Dinh Q. Lê

Dinh Q. Lê (b. 1968; Vietnamese name: Lê Quang Đỉnh) is a Vietnamese American fine arts photographer, best known for his woven-photographs.

Dinh Q. Lê was born in 1968 in Hà Tiên, a Vietnamese town near the Cambodia border. The Vietnamese invasion of Cambodia took place in 1978, when Lê was ten, his family emigrated to Los Angeles thereafter. After Lê received BFA degree in photography from University of California, Santa Barbara, inspired and taught by his aunt during childhood, he started his first photo-weavings using a traditional technique. He continued this skillful presentation while earning his MFA degree from The School of Visual Arts in New York.[1] His artwork includes installation, video, sculpture, and urban intervention. Dinh Q. Lê spends time in both Vietnam and Los Angeles producing his work.

Contents

Traditional inspiration

As one would weave a traditional grass mat in Vietnam, Dinh Q. Lê uses photographic strips and weaves them into an image. His woven photographs consist of several layers, which immediately attract and combine one's perception into mixed feelings. A mixture of joyfulness and sorrow is seen in the interlacing of a colorful fantasy and mournful pictures of the Vietnam War. Viewers need to spend some time in seeking and following the woven patterns in order to fully appreciate the intricate composition of imagery. Viewers enjoy searching for the significance and deep feelings in one strip overlapping another. While visually entering a state of seeking the cinematic montage fading in and out of the images, Dinh Q. Lê's meticulous effort in creating these unique images is being admired. Francesco Bonami (curator of the 50th Venice Biennale) highlighted his distinctive photo-weavings artwork, and an entire room is dedicated for his works in the Italian Pavilion in 2003.

Medium

By weaving strips of photos together using a planting procedure, Dinh Q. Lê creates large-scale photo-montages.
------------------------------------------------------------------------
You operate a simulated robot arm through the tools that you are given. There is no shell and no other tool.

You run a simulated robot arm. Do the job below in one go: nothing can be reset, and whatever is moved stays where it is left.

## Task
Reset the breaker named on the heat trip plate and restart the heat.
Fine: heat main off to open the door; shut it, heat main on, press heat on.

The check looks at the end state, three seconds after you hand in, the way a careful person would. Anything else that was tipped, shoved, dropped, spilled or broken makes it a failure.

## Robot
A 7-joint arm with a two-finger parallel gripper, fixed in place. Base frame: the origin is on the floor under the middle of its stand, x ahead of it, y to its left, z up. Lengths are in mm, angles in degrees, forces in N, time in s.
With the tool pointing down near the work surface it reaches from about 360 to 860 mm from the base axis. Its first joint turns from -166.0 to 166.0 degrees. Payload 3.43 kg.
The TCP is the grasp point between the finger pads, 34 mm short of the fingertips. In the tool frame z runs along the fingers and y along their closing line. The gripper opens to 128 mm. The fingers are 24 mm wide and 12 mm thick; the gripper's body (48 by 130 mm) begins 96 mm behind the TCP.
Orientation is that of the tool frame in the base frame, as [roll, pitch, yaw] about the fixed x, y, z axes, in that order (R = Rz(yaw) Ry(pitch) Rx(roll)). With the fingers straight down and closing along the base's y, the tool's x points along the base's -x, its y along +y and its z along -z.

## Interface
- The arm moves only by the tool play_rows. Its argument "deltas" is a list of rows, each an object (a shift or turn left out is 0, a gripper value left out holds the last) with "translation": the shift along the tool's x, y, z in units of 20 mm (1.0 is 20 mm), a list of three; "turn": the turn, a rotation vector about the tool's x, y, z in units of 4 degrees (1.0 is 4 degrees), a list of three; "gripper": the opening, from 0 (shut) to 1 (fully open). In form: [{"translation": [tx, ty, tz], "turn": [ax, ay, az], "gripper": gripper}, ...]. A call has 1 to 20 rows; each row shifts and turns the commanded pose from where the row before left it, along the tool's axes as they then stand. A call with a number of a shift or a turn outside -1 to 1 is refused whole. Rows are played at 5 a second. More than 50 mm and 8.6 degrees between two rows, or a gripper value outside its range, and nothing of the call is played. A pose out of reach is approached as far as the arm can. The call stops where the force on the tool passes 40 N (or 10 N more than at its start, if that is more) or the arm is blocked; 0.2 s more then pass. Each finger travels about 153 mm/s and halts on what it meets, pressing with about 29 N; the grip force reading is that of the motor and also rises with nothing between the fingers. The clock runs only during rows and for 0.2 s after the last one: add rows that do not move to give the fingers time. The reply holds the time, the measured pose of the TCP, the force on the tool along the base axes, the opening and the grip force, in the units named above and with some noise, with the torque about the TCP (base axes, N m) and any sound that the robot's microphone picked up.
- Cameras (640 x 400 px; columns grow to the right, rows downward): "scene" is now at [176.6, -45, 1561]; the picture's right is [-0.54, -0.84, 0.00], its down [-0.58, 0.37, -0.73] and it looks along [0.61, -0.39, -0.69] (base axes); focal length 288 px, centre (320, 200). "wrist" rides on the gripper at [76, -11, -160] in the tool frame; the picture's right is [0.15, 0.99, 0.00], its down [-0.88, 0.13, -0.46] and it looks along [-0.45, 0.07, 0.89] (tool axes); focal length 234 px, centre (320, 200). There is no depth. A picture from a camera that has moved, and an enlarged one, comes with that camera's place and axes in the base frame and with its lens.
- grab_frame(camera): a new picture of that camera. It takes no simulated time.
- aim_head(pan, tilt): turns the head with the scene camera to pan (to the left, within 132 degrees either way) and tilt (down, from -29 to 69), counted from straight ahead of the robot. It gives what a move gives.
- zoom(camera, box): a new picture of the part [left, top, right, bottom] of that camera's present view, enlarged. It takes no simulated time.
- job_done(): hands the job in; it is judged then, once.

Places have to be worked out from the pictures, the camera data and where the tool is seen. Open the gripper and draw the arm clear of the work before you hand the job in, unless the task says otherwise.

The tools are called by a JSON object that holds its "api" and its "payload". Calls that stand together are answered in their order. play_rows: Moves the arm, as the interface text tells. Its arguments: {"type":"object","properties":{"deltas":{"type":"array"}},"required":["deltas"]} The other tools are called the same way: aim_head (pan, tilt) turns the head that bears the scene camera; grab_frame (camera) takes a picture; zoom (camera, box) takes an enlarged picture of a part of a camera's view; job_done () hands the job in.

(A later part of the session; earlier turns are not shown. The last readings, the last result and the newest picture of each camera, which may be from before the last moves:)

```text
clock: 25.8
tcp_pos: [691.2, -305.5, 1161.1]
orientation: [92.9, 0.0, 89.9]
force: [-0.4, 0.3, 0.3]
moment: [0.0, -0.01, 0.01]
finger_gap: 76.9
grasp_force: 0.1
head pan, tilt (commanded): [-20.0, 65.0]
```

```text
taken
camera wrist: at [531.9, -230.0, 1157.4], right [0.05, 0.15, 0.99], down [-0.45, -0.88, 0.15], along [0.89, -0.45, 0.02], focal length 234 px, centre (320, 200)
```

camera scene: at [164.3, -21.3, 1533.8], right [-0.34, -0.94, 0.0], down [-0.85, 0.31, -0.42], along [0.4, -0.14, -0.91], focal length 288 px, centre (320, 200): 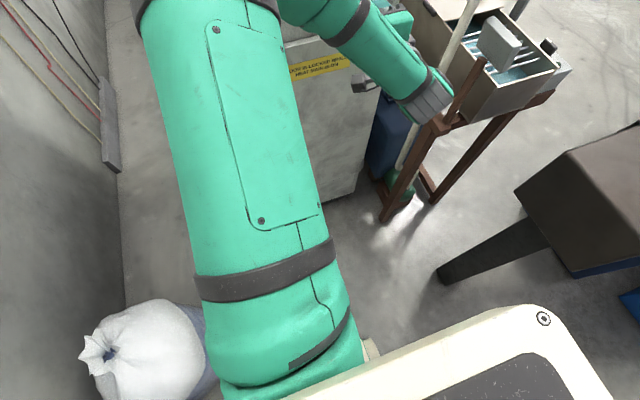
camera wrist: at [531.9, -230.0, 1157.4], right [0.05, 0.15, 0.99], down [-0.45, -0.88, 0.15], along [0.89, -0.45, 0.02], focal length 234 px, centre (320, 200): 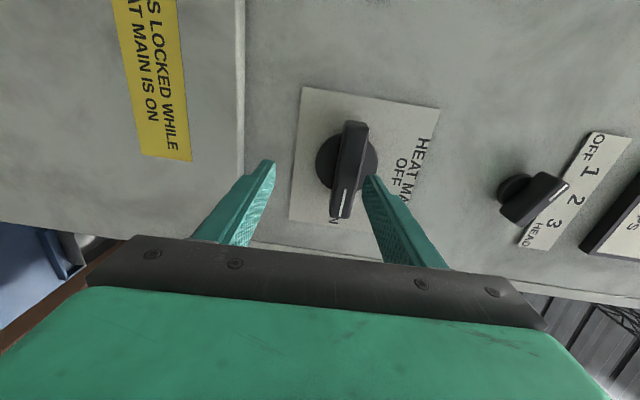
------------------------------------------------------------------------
Images are layered in a repetition of patterning with glossy tapestries made entirely out of type C prints that reveal his feelings. Linen tape is used to finish the edges, with his meticulous and precise craftsmanship.

Using photographs taken of the Vietnam War and images of himself as well as his family, Dinh Q. Lê makes astounding work. In his “Waking Dreams”, he combines two extreme themes, namely beauty and terror. He also merges eastern and western cultures, current and historical, personal and fictional realities, through intertwining photographic strips.

Real and imagined memory

Having his real and imagined memory of the Vietnam War as a theme, Dinh Q. Lê creates photographs with a different approach. After his family arrived the United States, he grew up watching a tremendous amount of films about Vietnam War. However, as he has never experienced any helicopters during the war, he found out that a memory that does not belong to him is imposed on him through films. His work includes both his collective memories and anxieties. His mixed feelings are presented by different characters in his work such as “the cowgirl-costumed Playboy bunny toting a toy pistol from Apocalypse Now intertwined with South Vietnamese General Nguyen Ngoc Loan and Viet Cong suspect Bay L op” in one of his strongest works. The execution was captured in Eddie Adam's stunning photograph; the two beautiful women replace Bay Lop in front of General Loan's gun. One being an anonymous black-and-white photo of a woman from the 1960s are woven into the leading actress in the Graham Greene film The Quiet American. The initial beauty of the photo appeals viewer instantly until calmly and quietly the image of General Loan appears. As he is interested in the ongoing effects of the Vietnam War on present and past societies, Lê is asserting an emphatic subject matter from a rare sociopolitical perspective. He keeps on documenting subjects in his native country. For example, birth defect caused by the U.S. military's use of Agent Orange. He also worked with Cambodian refugee children and often addresses personal experience of life in Vietnam during and after the war.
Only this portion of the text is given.